Once muscle has been lost it is extremely challenging to regain it and therefore preservation of muscle mass in at risk individuals is important. It is often only apparent when a fall or disability has set in at which point a hospital stay with increased bed rest and inactivity makes the problem even worse. For example, one study showed that 68% of patients had worse function after their hospital stay than their pre-hospitalisation level of function.

To be considered to have sarcopenia depends on overall muscle mass and a few strength tests including handgrip, knee extension and chair stand test as well as gait speed. A simple way to know whether you may be at risk is to ask yourself the following questions:

  • How is my overall strength? Can I pick up 5kg off the floor?
  • Do I require assistance with walking?
  • How easy or hard is it for me to get out of a chair?
  • How do I go climbing stairs?
  • How many falls have I had in the last year?

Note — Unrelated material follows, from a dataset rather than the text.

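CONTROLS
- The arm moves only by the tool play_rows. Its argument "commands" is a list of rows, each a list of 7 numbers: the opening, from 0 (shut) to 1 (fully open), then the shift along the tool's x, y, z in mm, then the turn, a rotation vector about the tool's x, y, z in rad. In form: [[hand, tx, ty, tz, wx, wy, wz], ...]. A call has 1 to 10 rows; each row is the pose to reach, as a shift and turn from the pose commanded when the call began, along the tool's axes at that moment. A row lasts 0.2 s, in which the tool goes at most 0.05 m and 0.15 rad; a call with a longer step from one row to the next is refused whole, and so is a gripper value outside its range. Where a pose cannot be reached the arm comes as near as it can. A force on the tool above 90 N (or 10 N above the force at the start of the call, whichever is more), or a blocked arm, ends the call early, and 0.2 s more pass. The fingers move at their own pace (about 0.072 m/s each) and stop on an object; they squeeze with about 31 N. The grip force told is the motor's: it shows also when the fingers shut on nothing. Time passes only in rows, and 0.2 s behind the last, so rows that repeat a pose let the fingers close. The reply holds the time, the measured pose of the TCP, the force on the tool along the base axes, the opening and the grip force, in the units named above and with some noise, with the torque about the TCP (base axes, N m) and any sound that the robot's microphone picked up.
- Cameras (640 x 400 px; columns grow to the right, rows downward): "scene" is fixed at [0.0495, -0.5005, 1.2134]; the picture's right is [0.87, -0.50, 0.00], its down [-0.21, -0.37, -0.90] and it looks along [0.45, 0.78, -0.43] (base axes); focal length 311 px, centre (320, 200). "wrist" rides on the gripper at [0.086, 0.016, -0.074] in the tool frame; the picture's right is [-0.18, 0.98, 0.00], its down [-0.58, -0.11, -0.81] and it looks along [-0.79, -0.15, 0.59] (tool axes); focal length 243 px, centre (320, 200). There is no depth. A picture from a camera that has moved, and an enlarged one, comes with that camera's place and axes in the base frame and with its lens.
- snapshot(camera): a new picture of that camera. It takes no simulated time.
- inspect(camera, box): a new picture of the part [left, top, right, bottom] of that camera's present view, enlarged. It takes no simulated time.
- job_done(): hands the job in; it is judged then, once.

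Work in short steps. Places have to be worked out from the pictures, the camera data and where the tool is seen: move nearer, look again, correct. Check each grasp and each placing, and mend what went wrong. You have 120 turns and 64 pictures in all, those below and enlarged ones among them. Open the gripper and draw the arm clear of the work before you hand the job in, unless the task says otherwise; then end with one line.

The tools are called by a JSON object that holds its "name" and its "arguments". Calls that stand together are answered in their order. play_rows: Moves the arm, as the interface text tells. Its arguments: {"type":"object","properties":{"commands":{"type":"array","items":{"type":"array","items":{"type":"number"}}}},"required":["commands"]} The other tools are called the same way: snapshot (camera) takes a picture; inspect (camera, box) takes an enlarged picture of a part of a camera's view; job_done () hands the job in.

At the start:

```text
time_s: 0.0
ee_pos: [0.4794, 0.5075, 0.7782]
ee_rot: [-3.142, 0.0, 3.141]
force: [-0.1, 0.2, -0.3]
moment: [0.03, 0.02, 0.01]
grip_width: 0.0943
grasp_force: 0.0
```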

Losing muscle mass (or catabolism) comes about via inactivity or unloading, inadequate dietary protein and inflammation or oxidative stress. On the other hand, building muscle (or anabolism) requires muscle contraction (exercise), dietary protein, hormones or growth factors. Those who are older, less active and/or with chronic disease will find it even harder to build muscle and therefore require a greater dose of exercise and nutritional interventions to achieve the same results as young healthy individuals who easily respond to muscle building stimulants.

Resistance training advice

Progressive resistance training has been shown to be safe and effective for improving physical function in older adults and a dose-response effect for exercise volume and health benefits has been shown meaning that the more you do the better the results. Things like gardening and occupational physical activity  are inadequate for stimulating muscle growth or strength performance and don’t count but have other health benefits. The progressive part is the main recommendation whereby the weight or load increases in difficulty over time.


  • 8 to 10 difference large muscle groups including arms, legs and trunk


  • High intensity (7-8/10)
  • 80% of 1RM (the most you can lift once)


  • 3 or more times per week


  • 8 to 12 repetitions, 1-3 sets


  • ~2min

Nutritional advice

Muscle mass and strength gains have been shown to increase with higher than average protein intakes in active individuals performing progressive resistance training. Concerns about over consuming protein can be laid to rest as studies show no harm in consuming up to 4.4g/kg/day in healthy individuals. Adequate calcium and vitamin D can also help this process.


  • 1.2g to 1.5g per kg body weight per day (e.g. 60kg person aiming for 72-90g/day)
  • Equal distribution over three main meals (more muscle building opportunities)
  • Aim towards approx. 25g per main meal


  • 1,100 – 1,200mg per day

Vitamin D

  • 10-15 ug per day

A combination of progressive resistance training and adequate protein intake is the most efficient way to increase muscle mass and muscle strength. Whilst it is challenging to reverse, effort should be put into preventing this dramatic loss of function from adulthood onwards and should be emphasised so that as older adults we can live longer, happier and healthier lives.